Taliban “Interior Ministry” spokesman Abdul Mateen Qani announced on Monday in a series of posts on Twitter that “Deputy Interior Minister” Abdullah Mukhtar had hosted representatives of Huawei in Kabul to discuss the company’s business with the Taliban regime.
“We plan to activate the advanced camera system in every province of Afghanistan,” Mukhtar reportedly said, according to the Afghan newspaper Etilaat Roz. The meeting focused on discussing the kind of surveillance system Huawei would build and how much the project would cost. The Huawei representatives reportedly said at the meeting that the company “was committed to working under Taliban rule.”
د کورنیو چارو وزارت د تامیناتي چارو معین الحاج مولوي عبدالله "مختار" د چین هیواد دHuawie ( هواوي) کمپنۍ له استازو سره وکتل.
په ناسته کې په تکنالوژۍ او یو شمېر نورو مهمو پروژو هر اړخیزې خبرې وشوې.۱/۳ pic.twitter.com/Kno5WkPMgR
— Mufti Abdul Mateen Qani- مفتي عبدالمتين قانع (@abdulmateenqani) August 14, 2023
Deputy Interior Minister, Mawlavi Abdullah Mukhtar met with the representatives of the Chinese @Huawei company.

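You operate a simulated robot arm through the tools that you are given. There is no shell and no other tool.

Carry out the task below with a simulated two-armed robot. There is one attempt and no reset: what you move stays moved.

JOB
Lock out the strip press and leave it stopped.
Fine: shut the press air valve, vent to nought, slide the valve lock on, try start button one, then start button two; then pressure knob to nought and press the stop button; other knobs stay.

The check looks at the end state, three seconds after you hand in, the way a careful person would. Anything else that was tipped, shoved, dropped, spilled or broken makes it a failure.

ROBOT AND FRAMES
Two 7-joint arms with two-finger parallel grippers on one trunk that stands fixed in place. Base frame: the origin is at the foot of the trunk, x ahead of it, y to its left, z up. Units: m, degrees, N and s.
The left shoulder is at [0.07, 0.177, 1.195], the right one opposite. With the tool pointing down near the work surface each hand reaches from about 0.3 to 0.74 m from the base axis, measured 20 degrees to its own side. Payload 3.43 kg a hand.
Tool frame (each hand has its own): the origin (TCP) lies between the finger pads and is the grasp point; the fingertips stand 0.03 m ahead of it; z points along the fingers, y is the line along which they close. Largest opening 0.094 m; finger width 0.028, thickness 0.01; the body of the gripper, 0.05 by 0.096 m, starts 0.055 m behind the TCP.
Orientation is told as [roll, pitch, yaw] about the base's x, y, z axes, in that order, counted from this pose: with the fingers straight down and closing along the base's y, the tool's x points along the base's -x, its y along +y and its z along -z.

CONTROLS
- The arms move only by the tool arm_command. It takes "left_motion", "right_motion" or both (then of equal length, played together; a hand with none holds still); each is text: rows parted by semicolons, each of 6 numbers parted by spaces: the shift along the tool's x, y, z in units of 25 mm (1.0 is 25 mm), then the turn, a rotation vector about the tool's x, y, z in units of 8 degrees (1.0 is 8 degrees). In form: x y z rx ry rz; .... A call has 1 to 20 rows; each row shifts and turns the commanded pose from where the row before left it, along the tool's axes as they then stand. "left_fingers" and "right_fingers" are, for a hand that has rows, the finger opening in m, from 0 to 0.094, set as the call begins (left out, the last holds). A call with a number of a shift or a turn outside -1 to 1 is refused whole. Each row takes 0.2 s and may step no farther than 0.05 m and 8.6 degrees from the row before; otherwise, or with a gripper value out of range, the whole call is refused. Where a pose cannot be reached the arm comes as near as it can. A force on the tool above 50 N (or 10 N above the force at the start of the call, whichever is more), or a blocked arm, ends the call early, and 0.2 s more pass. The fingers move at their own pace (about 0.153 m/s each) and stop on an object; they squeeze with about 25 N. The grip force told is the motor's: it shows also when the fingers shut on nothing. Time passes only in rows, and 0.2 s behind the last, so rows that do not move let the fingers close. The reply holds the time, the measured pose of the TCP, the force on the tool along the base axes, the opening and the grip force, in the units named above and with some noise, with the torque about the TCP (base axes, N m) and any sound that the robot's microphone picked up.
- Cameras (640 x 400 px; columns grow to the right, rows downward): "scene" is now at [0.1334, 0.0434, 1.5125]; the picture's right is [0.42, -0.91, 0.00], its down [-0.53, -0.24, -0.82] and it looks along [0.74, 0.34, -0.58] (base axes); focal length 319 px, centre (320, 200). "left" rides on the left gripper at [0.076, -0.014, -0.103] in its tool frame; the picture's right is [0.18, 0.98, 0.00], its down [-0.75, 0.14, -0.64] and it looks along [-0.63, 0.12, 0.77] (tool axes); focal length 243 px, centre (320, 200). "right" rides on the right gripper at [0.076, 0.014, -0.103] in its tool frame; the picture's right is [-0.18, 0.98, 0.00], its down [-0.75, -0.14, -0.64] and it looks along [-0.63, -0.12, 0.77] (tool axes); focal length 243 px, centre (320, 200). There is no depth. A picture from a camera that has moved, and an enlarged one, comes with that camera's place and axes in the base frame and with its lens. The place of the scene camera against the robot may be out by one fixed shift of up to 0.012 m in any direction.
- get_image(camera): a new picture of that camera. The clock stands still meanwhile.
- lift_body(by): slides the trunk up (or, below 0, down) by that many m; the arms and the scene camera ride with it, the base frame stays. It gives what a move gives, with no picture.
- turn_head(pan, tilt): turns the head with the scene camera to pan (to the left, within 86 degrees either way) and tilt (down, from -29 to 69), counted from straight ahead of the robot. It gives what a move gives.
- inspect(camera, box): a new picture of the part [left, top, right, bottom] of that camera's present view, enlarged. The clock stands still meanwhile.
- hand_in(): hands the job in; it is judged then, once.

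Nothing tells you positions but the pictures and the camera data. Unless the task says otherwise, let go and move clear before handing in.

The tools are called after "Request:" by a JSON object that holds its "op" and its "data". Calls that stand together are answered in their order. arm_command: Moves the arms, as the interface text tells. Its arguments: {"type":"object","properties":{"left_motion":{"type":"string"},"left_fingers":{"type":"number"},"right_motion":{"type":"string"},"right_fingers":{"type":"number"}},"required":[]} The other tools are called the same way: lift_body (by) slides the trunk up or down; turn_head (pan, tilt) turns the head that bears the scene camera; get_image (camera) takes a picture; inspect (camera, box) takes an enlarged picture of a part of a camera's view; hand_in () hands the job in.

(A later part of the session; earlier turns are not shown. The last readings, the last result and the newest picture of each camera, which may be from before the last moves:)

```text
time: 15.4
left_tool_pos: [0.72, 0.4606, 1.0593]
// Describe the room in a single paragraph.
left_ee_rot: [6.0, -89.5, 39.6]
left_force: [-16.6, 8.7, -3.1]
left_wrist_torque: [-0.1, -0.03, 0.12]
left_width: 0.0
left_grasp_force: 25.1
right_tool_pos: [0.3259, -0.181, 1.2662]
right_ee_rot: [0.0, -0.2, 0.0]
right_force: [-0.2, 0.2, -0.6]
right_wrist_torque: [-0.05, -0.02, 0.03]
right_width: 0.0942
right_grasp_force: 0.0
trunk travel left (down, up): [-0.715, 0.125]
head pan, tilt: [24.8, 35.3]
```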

Mr. Mukhtar in this meeting said that the advanced security cameras will be set up in every province of the country, according to the Interior Ministry. pic.twitter.com/ZW2Mv6qFtH
— BNA English (@bnaenglish) August 14, 2023
The Interior Ministry under Taliban rule is run by Sirajuddin Haqqani, a senior member of the Haqqani Network, a terrorist outfit that links the Taliban to al-Qaeda. The Haqqanis, and Sirajuddin in particular, have been the only members of the Taliban leadership to publicly appear to question “Supreme Leader” Hibatullah Akhundzada. Akhundzada is believed to live in Kandahar, leaving the day-to-day governing to officials such as Haqqani, and rarely makes public appearances.

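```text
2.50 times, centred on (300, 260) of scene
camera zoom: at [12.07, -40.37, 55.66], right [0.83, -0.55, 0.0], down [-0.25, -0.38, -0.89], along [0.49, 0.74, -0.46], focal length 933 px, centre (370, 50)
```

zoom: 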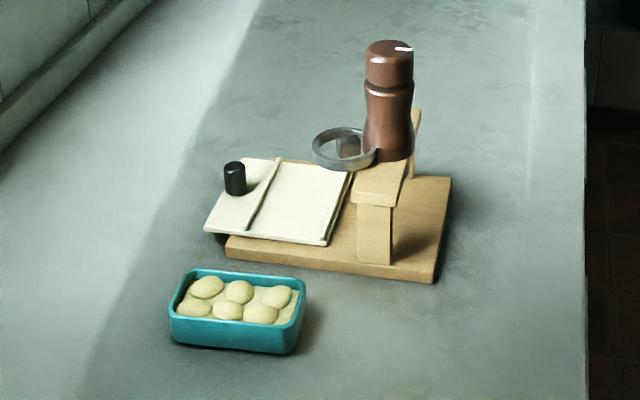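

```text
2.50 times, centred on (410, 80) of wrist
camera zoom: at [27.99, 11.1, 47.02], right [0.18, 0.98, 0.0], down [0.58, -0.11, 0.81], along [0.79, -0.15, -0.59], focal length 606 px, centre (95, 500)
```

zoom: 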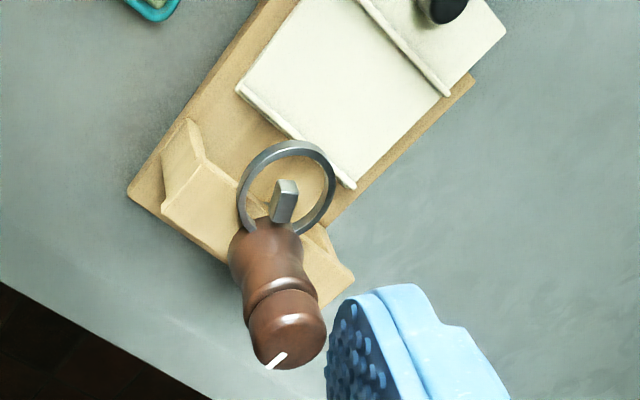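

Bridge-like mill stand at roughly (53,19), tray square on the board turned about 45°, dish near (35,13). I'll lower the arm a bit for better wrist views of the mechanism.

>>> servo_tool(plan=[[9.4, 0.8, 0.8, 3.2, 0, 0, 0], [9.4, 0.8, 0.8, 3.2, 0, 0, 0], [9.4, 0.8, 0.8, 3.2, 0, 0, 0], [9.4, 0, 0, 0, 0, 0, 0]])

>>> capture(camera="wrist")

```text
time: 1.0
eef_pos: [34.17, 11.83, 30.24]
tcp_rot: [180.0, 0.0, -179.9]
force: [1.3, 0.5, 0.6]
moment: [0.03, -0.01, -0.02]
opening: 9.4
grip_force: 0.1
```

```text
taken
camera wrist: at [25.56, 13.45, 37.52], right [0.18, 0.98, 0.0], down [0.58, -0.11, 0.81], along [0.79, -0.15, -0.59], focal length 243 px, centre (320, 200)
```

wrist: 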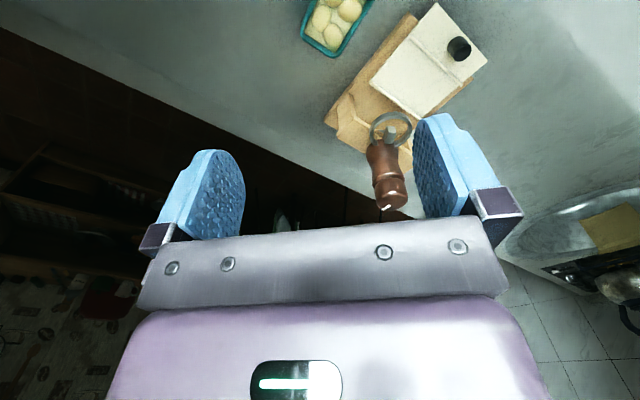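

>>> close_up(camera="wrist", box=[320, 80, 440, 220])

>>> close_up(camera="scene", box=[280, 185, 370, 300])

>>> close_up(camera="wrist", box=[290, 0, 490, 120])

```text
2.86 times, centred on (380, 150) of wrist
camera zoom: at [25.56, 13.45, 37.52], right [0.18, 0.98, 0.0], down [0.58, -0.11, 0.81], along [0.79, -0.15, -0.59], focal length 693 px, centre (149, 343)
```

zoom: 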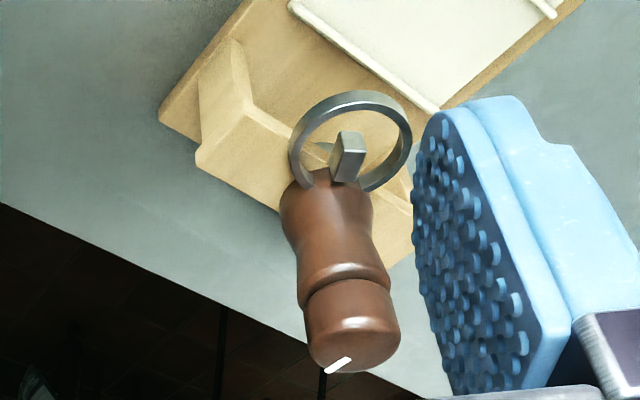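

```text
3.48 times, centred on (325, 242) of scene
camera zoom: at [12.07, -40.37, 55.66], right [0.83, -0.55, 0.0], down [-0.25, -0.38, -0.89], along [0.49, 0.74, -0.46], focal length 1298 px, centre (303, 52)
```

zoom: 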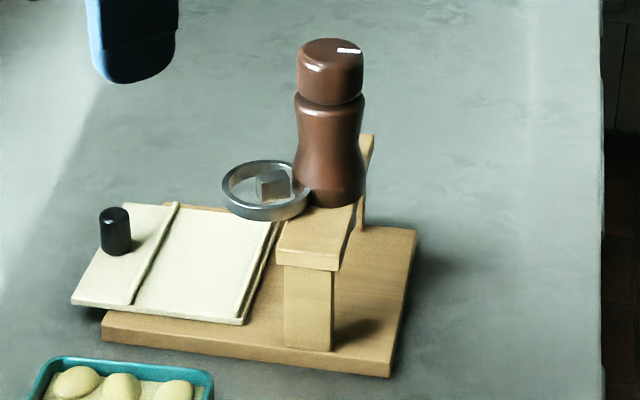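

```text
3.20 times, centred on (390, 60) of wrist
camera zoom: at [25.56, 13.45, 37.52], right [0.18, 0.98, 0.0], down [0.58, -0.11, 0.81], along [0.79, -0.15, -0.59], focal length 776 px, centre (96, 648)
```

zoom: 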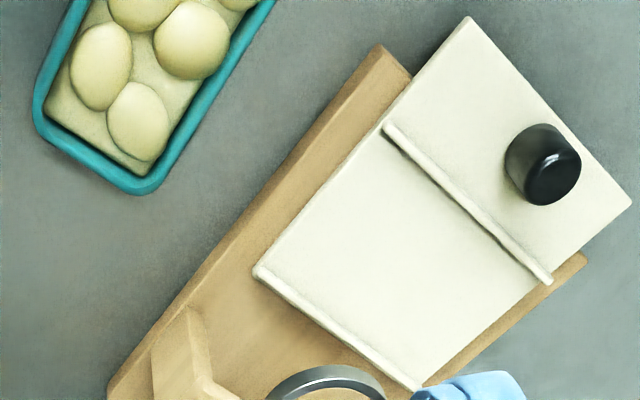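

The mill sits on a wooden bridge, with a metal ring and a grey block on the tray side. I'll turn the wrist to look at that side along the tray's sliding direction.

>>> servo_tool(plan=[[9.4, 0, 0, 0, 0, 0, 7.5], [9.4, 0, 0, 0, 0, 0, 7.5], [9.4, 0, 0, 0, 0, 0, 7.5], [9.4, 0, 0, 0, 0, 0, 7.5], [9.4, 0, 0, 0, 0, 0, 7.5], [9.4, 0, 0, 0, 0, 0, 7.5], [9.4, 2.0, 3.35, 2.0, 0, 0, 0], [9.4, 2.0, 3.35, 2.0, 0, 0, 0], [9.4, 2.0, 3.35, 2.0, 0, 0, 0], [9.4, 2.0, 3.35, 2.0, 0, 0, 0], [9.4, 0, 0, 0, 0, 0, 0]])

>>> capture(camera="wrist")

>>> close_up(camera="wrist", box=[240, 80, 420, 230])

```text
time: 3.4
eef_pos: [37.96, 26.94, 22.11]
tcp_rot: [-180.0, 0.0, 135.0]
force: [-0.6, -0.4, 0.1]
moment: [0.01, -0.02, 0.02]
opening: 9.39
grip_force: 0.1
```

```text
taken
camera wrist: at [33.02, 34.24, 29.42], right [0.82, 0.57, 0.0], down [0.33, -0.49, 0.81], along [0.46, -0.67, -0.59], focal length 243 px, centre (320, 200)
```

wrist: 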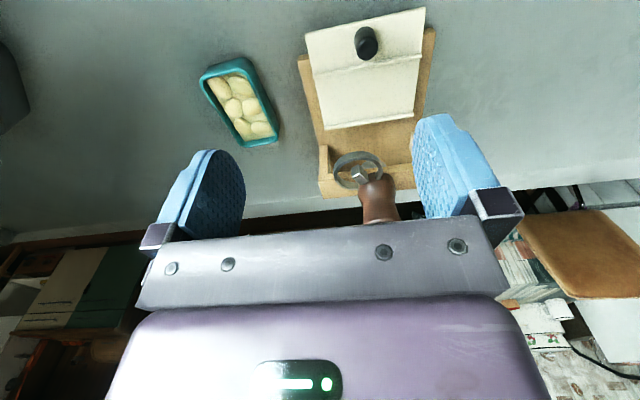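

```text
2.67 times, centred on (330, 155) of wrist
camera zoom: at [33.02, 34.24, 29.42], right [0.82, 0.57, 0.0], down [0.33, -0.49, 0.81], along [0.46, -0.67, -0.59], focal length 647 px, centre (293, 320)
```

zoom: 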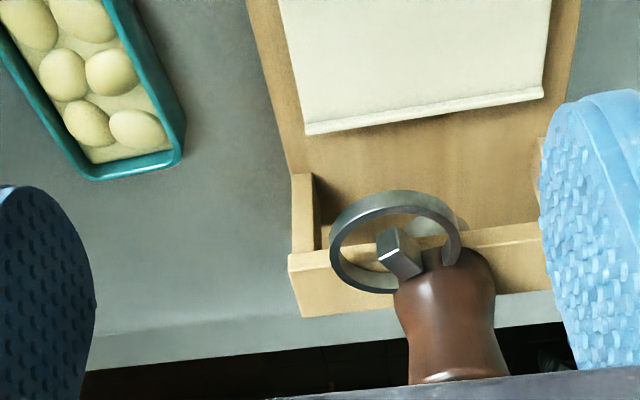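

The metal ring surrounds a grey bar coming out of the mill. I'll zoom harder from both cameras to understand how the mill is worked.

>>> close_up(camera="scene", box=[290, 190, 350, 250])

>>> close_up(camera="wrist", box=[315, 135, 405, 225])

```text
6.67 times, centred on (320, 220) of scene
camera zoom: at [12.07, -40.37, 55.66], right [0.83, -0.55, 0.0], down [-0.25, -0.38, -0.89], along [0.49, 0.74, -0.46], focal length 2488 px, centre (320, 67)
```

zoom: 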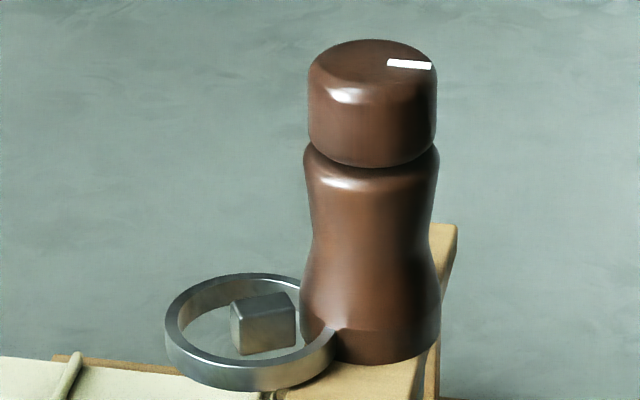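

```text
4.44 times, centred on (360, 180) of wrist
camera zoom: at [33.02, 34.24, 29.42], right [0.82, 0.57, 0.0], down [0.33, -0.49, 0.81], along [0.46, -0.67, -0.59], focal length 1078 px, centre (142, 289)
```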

“Monopolizing power and hurting the reputation of the entire system are not to our benefit,” Sirajuddin Haqqani declared during a speech in February, suggesting leaders should prioritize “engagement with the people,” comments some interpreted as criticism of Akhundzada.
Haqqani has not made any moves that challenge Akhundzada’s power at press time, but wielding control of a pervasive, nationwide surveillance system may equip him to more easily do so.
Huawei has faced decades of accusations of seeking to do business with the Taliban. In December 2001, as America first began its invasion of Afghanistan, reports citing Indian intelligence officials claimed that Huawei was helping Taliban fighters by offering communication technology for the war. India reportedly placed the company on a watch list at the time for dealing with terrorists. The Indian government denied it was planning any hostile actions against Huawei, and Huawei vehemently denied any business with the Taliban.
“We have no links with the Taliban, nor did we provide any equipment for them. Our employees abroad always follow laws and regulations in that country during work,” a spokesman for the company said at the time.
Huawei has a long history of working with unsavory governments independent on the rulers of Afghanistan, however. In 2019, for example, the far-left New York Times revealed that hardline socialist former Ecuadorian President Rafael Correa hired Huawei to build a nationwide surveillance system known as “ECU-911,” used to spy on potential dissidents. Correa ruled Ecuador from 2007 to 2018 and is currently a fugitive in Belgium as a result of criminal convictions related to various corruption charges stemming from activities during his presidency.
Neighboring Venezuela, openly governed as a socialist dictatorship, has longstanding surveillance ties to Huawei. Dictator Nicolás Maduro boasted his narco-regime would invest in the company in 2019. In Cuba, the colonialist power ruling Venezuela, Huawei and fellow Chinese company ZTE were implicated in helping the Castro regime shut down the internet during the historic July 11, 2021, anti-communist protests.
Huawei also has a significant footprint in Africa, helping the regimes of Uganda and Zambia spy on political dissidents. Huawei has also cut deals with the government of Kenya to sell similar technology.
The news of Huawei sitting down with the Taliban comes as the terrorists mark the second anniversary of their seizure of Kabul, which resulted in their uncontested return to power on August 15, 2021. Marking the date, the Chinese Foreign Ministry expressed a desire to be “good neighbors” with the Taliban and help it stabilize its stranglehold on power.
“As a Chinese saying goes, good neighbors wish each other well. Over the past two years, the Chinese people have cared for the livelihood, safety and future of the Afghan people,” Foreign Ministry spokesman Wang Wenbin told reporters during a regular briefing on Tuesday.
“We have provided large amounts of material aid in various forms through land, sea and air transportation, expanded the import of quality Afghan agricultural products such as pine nuts,” he continued, “granted zero-tariff treatment to 98 percent of the tariff lines of Afghan products, steadily advanced practical cooperation between the two countries, and helped Afghanistan improve its capacity for self-driven development.”
Wang called the Taliban’s return to power “a historic achievement” that placed “the future of the nation … back in the hands of its people.” He also celebrated the Taliban for “recovering its economy, improving people’s livelihood, prohibiting narcotics, fighting corruption and safeguarding security.”
Two years ago, China’s state media called the Taliban’s conquest “a sunny day in Kabul.”